Selasa 13 Feb 2018 19:47 WIB

MKD: UU MD3 untuk Mencegah Kriminalisasi Anggota Parlemen

Sufmi membantah jika UU MD3 digunakan untuk memperlambat proses hukum.

Ketua Mahkamah Kehormatan Dewan (MKD) Sufmi Dasco Ahmad
Foto: Republika/Santi Sopia
Ketua Mahkamah Kehormatan Dewan (MKD) Sufmi Dasco Ahmad

REPUBLIKA.CO.ID, JAKARTA -- Ketua Mahkamah Kehormatan Dewan (MKD) Sufmi Dasco Ahmad mengatakan, Pasal 245 UU tentang MPR, DPR, DPD, dan DPRD mengenai pemanggilan anggota DPR harus melalui persetujuan presiden setelah mendapatkan pertimbangan MKD, untuk mencegah kriminalisasi anggota parlemen. Namun, Sufmi membantah jika UU MD3 digunakan untuk memperlambat proses hukum.

"Sudah ada beberapa contoh misalnya anggota DPR diproses di Polres karena laporan-laporan, ada tujuan tertentu untuk mengkriminalisasi. Ada anggota DPR tiba-tiba dipanggil Polres padahal permasalahan kasusnya belum jelas," kata Dasco di Kompleks Parlemen, Jakarta, Selasa.

Dia mengatakan Pasal 245 tersebut sebenarnya lebih fokus pada pidana umum dan juga mengantisipasi anggota DPR yang juga rentan dikriminalisasi. Dasco mengatakan Pasal 245 UU MD3 yang baru itu dikecualikan bagi tindak pidana yang tidak ada hubungannya dengan tugas legislatif atau terkait tindak pidana khusus dan tertangkap tangan.

"Tapi kalau ditanya dalam jangka waktu berapa lama memberikan pertimbangan, mungkin tidak akan lama, yang penting MKD cukup waktu memperlajari berkasnya dan cukup melakukan penyelidikan ke aparat penegak hukum," katanya.

Dasco yang juga politisi Partai Gerindra itu menjelaskan kalau ternyata seorang anggota DPR harus dipanggil aparat penegak hukum, maka MKD akan memberikan pertimbangan. Dia menegaskan bahwa MKD tidak ingin kewenangan yang diberikan dalam UU MD3 digunakan untuk memperlambat proses hukum.

"Dalam Pasal 245 disebutkan MKD memberikan pertimbangan sehingga kalau kami sudah memberikan pertimbangan maka Presiden mengizinkan. Tapi intinya dalam pasal tersebut Presiden wajib meminta pertimbangan MKD," katanya.

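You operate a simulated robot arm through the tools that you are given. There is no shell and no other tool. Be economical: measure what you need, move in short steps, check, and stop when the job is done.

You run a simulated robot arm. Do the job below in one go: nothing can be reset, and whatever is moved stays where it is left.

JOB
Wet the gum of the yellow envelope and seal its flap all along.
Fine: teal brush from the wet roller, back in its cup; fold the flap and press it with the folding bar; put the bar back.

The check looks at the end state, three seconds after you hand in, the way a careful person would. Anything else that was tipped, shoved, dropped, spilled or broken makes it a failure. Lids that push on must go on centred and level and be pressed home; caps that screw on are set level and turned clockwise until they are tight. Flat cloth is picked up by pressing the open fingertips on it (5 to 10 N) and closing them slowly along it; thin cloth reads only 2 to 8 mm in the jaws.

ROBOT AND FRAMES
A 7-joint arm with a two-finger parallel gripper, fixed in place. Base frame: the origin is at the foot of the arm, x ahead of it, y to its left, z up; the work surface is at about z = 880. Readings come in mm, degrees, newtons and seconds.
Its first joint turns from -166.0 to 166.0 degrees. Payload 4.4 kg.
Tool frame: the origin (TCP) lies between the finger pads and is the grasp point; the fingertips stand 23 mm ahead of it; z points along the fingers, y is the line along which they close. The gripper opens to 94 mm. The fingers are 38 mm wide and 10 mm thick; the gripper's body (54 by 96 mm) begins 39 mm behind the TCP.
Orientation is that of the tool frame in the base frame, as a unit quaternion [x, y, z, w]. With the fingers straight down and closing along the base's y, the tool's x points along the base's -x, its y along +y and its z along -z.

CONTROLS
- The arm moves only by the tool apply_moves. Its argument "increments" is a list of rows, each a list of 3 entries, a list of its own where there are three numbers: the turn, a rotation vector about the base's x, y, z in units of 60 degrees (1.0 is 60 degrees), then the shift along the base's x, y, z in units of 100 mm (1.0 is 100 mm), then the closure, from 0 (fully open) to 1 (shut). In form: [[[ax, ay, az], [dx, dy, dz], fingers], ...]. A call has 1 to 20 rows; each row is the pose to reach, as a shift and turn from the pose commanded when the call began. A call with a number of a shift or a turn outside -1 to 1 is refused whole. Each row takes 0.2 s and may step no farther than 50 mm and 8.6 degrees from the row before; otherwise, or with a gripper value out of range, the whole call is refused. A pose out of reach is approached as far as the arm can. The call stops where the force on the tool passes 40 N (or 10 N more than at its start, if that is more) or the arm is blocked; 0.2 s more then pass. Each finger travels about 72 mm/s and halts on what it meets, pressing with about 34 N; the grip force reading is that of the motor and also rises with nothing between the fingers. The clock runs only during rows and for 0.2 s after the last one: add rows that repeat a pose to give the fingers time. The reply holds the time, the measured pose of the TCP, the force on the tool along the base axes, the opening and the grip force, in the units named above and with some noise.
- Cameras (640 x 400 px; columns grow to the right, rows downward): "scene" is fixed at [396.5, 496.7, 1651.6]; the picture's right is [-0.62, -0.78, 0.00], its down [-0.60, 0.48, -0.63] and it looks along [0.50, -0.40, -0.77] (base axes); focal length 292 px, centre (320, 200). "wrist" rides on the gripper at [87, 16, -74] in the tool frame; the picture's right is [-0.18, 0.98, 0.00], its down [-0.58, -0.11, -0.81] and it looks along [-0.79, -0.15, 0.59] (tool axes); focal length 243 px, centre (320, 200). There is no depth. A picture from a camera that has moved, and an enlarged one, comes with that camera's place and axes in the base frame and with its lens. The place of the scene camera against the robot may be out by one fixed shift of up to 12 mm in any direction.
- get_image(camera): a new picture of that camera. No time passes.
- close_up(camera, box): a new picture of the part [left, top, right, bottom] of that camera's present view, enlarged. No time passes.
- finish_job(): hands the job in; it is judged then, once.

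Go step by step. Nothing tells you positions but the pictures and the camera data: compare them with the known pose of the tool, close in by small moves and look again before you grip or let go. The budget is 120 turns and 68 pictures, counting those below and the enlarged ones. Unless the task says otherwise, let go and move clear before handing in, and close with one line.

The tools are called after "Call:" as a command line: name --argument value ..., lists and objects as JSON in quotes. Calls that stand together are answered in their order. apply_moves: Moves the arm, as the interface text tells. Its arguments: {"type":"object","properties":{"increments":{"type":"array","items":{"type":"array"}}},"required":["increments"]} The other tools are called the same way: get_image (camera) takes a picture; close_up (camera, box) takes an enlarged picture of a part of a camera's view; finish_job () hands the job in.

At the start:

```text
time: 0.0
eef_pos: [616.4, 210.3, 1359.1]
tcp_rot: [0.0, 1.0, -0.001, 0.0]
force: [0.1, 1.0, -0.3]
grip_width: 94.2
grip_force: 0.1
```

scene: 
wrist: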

Wakil Ketua MKD Sarifuddin Sudding menjelaskan Pasal 245 UU MD3, dalam hal terkait kasus yang ditangani KPK yaitu tindak pidana korupsi maka tidak perlu mendapat izin Presiden dan pertimbangan MKD. Karena itu menurut dia, kasus yang masuk dalam kategori mendapatkan pertimbangan MKD yaitu terkait tindak pidana umum.

"Banyak contoh kasus yang selama ini MKD mendapatkan informasi bahwa anggota DPR dilaporkan masyarakat padahal tidak ada dasar yang kuat. Jadi hanya sekedar dilaporkan namun bukti pendukung laporan tidak memiliki dasar hukum," katanya.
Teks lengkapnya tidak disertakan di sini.